Aloha! One of the best food trends right now (at least we think so) comes from Hawaii. The base to a poké bowl is often rice topped with raw marinated fish, vegetables and a spicy dressing. In Hawaiian, poké (pronounced “poʊkeɪ” or “poh-kay”) means “cutting in pieces” and in this case it’s referencing to the fish in this dish.

Ok, end of lesson! We love poké bowls (mostly because they can be varied infinitely), but after the last few days of deep diving into “locally produced”,  we realize the need for variety in more than just the toppings in this dish.

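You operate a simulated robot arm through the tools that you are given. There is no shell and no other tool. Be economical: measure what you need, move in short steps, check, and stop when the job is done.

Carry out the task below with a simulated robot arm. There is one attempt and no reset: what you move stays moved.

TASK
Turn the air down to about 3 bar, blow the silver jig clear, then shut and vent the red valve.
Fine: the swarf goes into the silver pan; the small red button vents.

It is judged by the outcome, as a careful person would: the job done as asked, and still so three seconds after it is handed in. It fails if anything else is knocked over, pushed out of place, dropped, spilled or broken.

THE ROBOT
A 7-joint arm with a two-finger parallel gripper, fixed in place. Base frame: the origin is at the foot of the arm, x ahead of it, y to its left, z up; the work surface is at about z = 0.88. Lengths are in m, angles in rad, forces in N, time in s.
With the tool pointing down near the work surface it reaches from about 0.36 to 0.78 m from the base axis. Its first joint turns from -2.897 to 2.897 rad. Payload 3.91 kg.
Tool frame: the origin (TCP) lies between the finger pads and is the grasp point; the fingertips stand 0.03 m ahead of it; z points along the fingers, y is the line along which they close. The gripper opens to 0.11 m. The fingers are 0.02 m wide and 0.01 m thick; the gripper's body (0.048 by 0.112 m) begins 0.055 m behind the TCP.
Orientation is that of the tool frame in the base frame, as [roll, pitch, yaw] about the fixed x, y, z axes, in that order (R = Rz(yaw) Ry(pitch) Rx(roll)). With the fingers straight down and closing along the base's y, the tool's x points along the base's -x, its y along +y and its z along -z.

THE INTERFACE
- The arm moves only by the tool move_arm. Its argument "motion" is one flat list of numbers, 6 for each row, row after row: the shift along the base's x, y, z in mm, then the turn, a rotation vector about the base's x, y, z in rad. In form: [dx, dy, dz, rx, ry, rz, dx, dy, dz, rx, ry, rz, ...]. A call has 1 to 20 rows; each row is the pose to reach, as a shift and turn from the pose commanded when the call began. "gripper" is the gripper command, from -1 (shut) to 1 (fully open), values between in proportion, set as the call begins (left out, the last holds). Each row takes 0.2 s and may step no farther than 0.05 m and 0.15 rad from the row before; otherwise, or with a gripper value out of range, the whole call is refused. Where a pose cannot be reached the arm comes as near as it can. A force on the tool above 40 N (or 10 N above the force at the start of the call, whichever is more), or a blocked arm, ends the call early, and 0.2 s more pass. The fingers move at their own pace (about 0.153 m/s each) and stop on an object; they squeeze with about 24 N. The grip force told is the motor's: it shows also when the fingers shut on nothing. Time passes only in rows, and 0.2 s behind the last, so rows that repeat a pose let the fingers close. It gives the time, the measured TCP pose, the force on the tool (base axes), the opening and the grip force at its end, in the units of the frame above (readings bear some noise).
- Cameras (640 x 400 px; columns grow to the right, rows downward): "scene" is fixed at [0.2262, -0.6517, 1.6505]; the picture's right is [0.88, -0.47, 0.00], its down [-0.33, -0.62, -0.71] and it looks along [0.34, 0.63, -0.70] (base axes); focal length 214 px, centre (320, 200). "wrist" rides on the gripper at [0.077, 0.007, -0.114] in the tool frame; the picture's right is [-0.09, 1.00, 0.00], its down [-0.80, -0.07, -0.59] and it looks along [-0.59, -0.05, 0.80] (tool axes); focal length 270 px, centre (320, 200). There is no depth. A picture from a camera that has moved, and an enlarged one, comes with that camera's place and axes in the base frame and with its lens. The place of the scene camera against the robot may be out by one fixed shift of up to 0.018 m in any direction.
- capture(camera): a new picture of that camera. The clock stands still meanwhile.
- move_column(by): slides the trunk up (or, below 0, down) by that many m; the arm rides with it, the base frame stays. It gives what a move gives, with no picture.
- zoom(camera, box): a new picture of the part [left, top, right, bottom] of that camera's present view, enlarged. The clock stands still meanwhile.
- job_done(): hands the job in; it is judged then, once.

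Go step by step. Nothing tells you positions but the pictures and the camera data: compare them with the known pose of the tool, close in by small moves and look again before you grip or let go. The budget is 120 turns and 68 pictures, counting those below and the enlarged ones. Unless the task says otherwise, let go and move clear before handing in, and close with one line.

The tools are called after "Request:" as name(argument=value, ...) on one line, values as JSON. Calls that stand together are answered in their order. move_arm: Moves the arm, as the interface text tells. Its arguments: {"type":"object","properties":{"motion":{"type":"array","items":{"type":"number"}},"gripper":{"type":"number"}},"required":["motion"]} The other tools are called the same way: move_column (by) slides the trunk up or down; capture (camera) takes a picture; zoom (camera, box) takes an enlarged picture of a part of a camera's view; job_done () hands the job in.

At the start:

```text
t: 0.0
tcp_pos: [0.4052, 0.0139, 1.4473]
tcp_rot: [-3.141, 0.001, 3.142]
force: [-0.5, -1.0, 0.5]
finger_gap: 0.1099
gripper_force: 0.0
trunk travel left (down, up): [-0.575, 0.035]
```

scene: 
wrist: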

Rice has a significant environmental impact, yesterday though, we learned about a few whole grains that can be exchanged for the rice in a poké bowl to make it more climate friendly. Grains such as; wheat berries, barley, oat groats, or spelt. Our good friend Susanne from Saltå Kvarn and her entire family are just like us… poké bowl fanatics, but in Susanne’s house they make a variety of locavore poké bowls. So, not to your surprise, that’s why today’s dish is : climate friendly poké bowl à la Susanne from Saltå Kvarn.

Climate friendly Poké Bowl

(1 bowl)
1/2 cup cooked oat groats
1 spoonful of fermented carrots
1 handful of  kale chips
1 spoonful pickled red onion
1/2 cup shredded red cabbage
Roasted brown beans
Beetroot dressing
1 grated beetroot
1/2 cup preferred yoghurt

Start by setting the oven to 100°C/200°F. Then cook the oat groats, this takes about half an hour. While you’re waiting for those to cook, place the kale and brown beans on a baking sheet with baking paper and drizzle with some olive oil and salt. Bake for about 20 minutes while stirring occasionally.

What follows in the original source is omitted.